Borough Market to Launch New Sustainable Dining Space

Borough Market is to celebrate 21 years as a world-class food destination by launching a brand new sustainable dining space this autumn

Lead image: AC Manley /

Borough Market, London’s oldest food market, has undergone a number of transformations over its 1,000 years, but the next chapter in its history should mean you finally have somewhere to sit and enjoy your delicious foodie finds – hurrah!

The market is said to date back all the way to the year 1,014, so a little shape-shifting was of course inevitable.
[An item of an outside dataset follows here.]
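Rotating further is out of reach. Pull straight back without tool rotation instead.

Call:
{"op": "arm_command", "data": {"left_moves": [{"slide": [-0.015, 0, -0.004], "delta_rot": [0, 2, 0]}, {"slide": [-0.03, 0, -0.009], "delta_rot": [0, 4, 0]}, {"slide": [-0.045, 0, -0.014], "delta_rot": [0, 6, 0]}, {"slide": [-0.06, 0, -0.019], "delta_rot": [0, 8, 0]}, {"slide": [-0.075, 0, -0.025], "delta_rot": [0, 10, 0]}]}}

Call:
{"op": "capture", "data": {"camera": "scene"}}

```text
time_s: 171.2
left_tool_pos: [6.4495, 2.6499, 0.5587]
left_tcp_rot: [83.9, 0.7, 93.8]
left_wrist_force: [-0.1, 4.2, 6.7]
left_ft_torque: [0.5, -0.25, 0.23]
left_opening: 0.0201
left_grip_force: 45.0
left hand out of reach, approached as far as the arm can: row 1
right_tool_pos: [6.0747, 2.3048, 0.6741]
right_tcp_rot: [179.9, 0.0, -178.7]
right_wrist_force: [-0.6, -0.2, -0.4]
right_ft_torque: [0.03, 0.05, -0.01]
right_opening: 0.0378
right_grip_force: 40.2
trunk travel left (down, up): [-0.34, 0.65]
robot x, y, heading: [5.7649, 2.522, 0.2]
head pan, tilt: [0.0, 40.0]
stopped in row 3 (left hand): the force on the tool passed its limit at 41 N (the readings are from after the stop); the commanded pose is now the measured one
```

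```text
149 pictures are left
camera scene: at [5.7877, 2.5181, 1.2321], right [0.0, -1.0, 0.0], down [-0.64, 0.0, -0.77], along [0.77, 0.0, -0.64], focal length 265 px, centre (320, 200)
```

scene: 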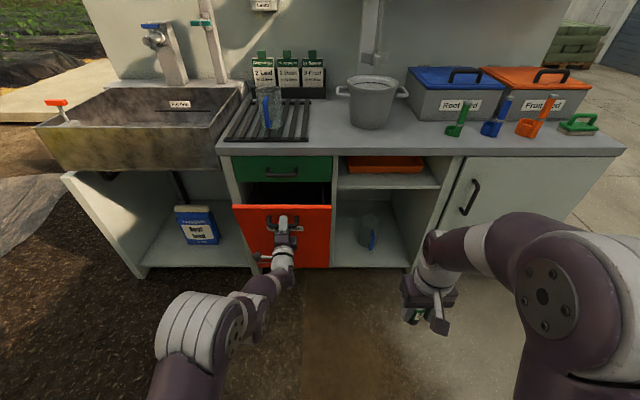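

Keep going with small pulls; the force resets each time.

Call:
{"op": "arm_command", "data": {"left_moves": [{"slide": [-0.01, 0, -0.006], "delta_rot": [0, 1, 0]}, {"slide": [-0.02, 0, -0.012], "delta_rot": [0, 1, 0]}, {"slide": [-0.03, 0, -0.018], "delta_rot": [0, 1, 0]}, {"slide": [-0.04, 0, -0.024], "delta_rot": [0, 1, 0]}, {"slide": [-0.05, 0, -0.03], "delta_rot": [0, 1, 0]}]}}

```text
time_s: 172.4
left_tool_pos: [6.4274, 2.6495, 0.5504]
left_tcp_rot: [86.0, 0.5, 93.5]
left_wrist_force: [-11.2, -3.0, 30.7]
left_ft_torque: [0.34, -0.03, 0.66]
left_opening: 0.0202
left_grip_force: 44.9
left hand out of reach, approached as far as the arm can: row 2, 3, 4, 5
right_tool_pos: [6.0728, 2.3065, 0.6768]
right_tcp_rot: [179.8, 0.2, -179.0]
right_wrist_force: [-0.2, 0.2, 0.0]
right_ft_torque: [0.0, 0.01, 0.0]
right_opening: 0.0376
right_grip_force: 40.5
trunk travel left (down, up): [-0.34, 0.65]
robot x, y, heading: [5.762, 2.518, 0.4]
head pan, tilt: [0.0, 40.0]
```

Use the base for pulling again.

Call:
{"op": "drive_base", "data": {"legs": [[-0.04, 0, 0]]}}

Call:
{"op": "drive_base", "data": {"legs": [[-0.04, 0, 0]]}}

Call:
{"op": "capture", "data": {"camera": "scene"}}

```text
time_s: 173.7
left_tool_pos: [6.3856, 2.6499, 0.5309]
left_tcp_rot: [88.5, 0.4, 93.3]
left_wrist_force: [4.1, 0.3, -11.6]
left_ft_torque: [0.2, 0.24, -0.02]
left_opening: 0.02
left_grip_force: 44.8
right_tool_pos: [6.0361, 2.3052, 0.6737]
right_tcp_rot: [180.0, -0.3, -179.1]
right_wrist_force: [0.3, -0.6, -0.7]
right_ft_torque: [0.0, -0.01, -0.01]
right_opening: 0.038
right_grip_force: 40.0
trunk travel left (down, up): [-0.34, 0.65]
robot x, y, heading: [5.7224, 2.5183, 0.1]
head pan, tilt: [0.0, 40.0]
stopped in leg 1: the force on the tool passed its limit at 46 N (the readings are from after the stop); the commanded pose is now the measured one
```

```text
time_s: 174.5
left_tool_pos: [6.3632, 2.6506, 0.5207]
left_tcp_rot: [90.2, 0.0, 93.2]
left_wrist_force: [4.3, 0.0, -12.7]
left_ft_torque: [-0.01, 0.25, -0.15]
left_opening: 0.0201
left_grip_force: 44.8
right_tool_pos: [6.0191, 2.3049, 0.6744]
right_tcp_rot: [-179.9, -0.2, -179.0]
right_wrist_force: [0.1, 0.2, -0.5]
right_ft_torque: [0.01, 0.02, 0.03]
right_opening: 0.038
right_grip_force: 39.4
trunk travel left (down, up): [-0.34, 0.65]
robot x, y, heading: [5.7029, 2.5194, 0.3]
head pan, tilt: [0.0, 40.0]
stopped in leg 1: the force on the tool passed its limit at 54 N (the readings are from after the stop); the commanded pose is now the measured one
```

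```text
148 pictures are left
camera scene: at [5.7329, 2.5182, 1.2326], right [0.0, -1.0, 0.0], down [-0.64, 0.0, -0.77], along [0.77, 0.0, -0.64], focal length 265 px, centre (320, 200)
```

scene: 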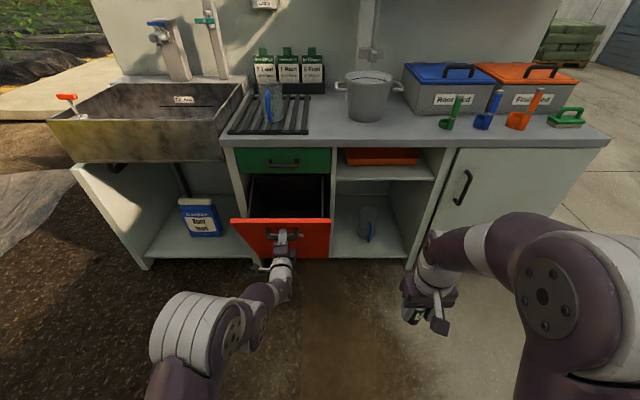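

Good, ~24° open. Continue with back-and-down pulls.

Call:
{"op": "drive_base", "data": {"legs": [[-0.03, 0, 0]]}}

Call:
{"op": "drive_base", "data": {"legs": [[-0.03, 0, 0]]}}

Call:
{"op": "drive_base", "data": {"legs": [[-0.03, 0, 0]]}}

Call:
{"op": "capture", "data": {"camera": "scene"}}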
But since establishing itself as a retail market and important international food destination 21 years ago, the market is celebrating its coming of age with a brand new look and seated dining space.

Launching during the week commencing 11 November 2019, the next stage in Borough Market’s evolution will see more than 20 new traders opening in an expanded produce zone, and the arrival of The Borough Market Kitchen – a communal dining space serving up delicious hot and cold dishes from 20 stands, all prepared with fresh ingredients sourced from the market’s traders.

Borough Market has long been a place for London locals and visitors alike to connect together over a love of great food, and it will now be even easier to find what you’re looking for.

Fresh, seasonal produce remains at the heart of Borough Market, and the expanded produce zone will mean you can shop the best fruit, vegetables, meat, fish, dairy and baked goods from expert traders. An exciting range of new and existing traders will move into the Green Market area, as well as maintaining their current location at Three Crown Square.

The new Borough Market Kitchen will mean you can grab a seat at communal tables to enjoy street food from some of London’s best, including Singaporean street food from Mei Mei by Elizabeth Haigh, Iraqi food from JUMA Kitchen, San Sebastian pintxos from Mimo and Brindisa Kitchen’s much-loved Spanish classics.

‘Continuing Borough Market’s commitment to sustainability, The Borough Market Kitchen will be entirely single use plastic-free, with tables and seating constructed from recycled materials’

Plus, continuing Borough Market’s commitment to sustainability, The Borough Market Kitchen will be entirely single use plastic-free, with tables and seating constructed from recycled materials.

Borough Market, which was predominantly a wholesale market for many years, was reborn in its current form in 1998, when pioneering traders such as Turnips, Brindisa and Neal’s Yard Dairy started to sell their produce directly to the public, cementing the market as an iconic food destination that brought tourists and locals alike flocking.

The last significant upgrade to Borough Market was the opening of the glazed Market Hall on Borough High Street back in 2013, as part of works to accommodate the new Thameslink line running through London Bridge.

The Market Hall – which does have seating areas, although you’ll be lucky to bag one on the weekend – also functions as a demo kitchen, an orchard growing hops, fruits, flowers and herbs, and community event space. It’s also won a number of Green Flag Community Awards, which recognise high quality green spaces.

The Borough Market Kitchen will be open 10am-5pm from Mon-Thurs & Sat, and 10am-6pm on Friday, and will be located in Jubilee Place, the market’s current wholesale area. Once the kitchen closes for the day, Jubilee Place will revert back to wholesale operations.

‘Borough Market believes that food is for sharing: through creating dishes by professional chefs and home cooks; through exchanging ideas with expert traders and producers; or by simply meeting with others to enjoy eating together and creating memorable moments,’ said Darren Henaghan, Managing Director of Borough Market.

‘The last 21 years in our 1,000 year history has seen us move from wholesale to becoming a world-class public food destination, and it’s fitting that we celebrate our modern coming of age by expanding what we do best – fresh produce, expertly sourced and shared in a vibrant communal atmosphere.’